DOCUMENT:
━━━

This function removes WINDOW from the display. If WINDOW is
omitted, then the selected window is deleted. An error is
signaled if there is only one window when `delete-window' is
called.
*Warning:* erroneous information or fatal errors may result
from using a deleted window. Use `(window-point WINDOW)'
to test whether a window has been deleted; it yields `nil'
for a deleted window.
This function returns `nil'.
When `delete-window' is called interactively, WINDOW defaults to
the selected window.
* Command: delete-other-windows &optional WINDOW
This function makes WINDOW the only window on the screen by
deleting all the other windows. If WINDOW is omitted or `nil',
then the selected window is used by default.
The result is `nil'.
* Command: delete-windows-on BUFFER
This function deletes all windows showing BUFFER. If there are
no windows showing BUFFER, then this function does nothing. If
all windows are showing BUFFER (including the case where there
is only one window), then the screen reverts to having a single
window showing the buffer chosen by `other-buffer'. *Note The
Buffer List::.
If there are several windows showing different buffers, then
those showing BUFFER are removed, and the others are expanded to
fill the void.
The result is `nil'.
File: elisp, Node: Selecting Windows, Next: Cyclic Window Ordering, Prev: Deleting Windows, Up: Windows
Selecting Windows
=================
When a window is selected, the buffer in the window becomes the
current buffer, and the cursor will appear in it.
* Function: selected-window
This function returns the selected window. This is the window
in which the cursor appears and to which many commands apply.
* Function: select-window WINDOW
This function makes WINDOW the selected window. The cursor then
appears in WINDOW (on redisplay). The buffer being displayed in
WINDOW is immediately designated the current buffer.
The return value is WINDOW.
(setq w (next-window))
(select-window w)

━━━

TO DO:
**a)** Reproduce the wording of the document between "File: elisp, Node: Selecting" and "value is WINDOW.", with both ends included.
**b)** Continue the document that opens with "This function removes".

SOURCE EXCERPT:
━━━

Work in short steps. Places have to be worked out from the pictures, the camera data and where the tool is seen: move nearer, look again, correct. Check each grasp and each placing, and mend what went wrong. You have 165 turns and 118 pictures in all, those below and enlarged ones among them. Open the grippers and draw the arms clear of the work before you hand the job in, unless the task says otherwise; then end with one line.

━━━

RESPONSES IN ORDER:
**a)**
File: elisp, Node: Selecting Windows, Next: Cyclic Window Ordering, Prev: Deleting Windows, Up: Windows
Selecting Windows
=================
When a window is selected, the buffer in the window becomes the
current buffer, and the cursor will appear in it.
* Function: selected-window
This function returns the selected window. This is the window
in which the cursor appears and to which many commands apply.
* Function: select-window WINDOW
This function makes WINDOW the selected window. The cursor then
appears in WINDOW (on redisplay). The buffer being displayed in
WINDOW is immediately designated the current buffer.
The return value is WINDOW.

**b)**
=> #<window 65 on windows.texi>
The following functions choose one of the windows on the screen,
offering various criteria for the choice.
* Function: get-lru-window
This function returns the window least recently "used" (that is,
selected). The selected window is always the most recently used
window.
The selected window can be the least recently used window if it
is the only window. A newly created window becomes the least
recently used window until it is selected. The minibuffer
window is not considered a candidate.
* Function: get-largest-window
This function returns the window with the largest area (height
times width). If there are no side-by-side windows, then this
is the window with the most lines. The minibuffer window is not
considered a candidate.
If there are two windows of the same size, then the function
returns the window which is first in the cyclic ordering of
windows (see following section), starting from the selected
window.
File: elisp, Node: Cyclic Window Ordering, Next: Buffers and Windows, Prev: Selecting Windows, Up: Windows
Cycling Ordering of Windows
===========================
When you use the command `C-x o' (`other-window') to select the
next window, it moves through all the windows on the screen in a
specific cyclic order. For any given configuration of windows, this
order never varies. It is called the "cyclic ordering of windows".
This ordering generally goes from top to bottom, and from left to
right. But it may go down first or go right first, depending on the
order in which the screen, or the windows within the screen, were
split.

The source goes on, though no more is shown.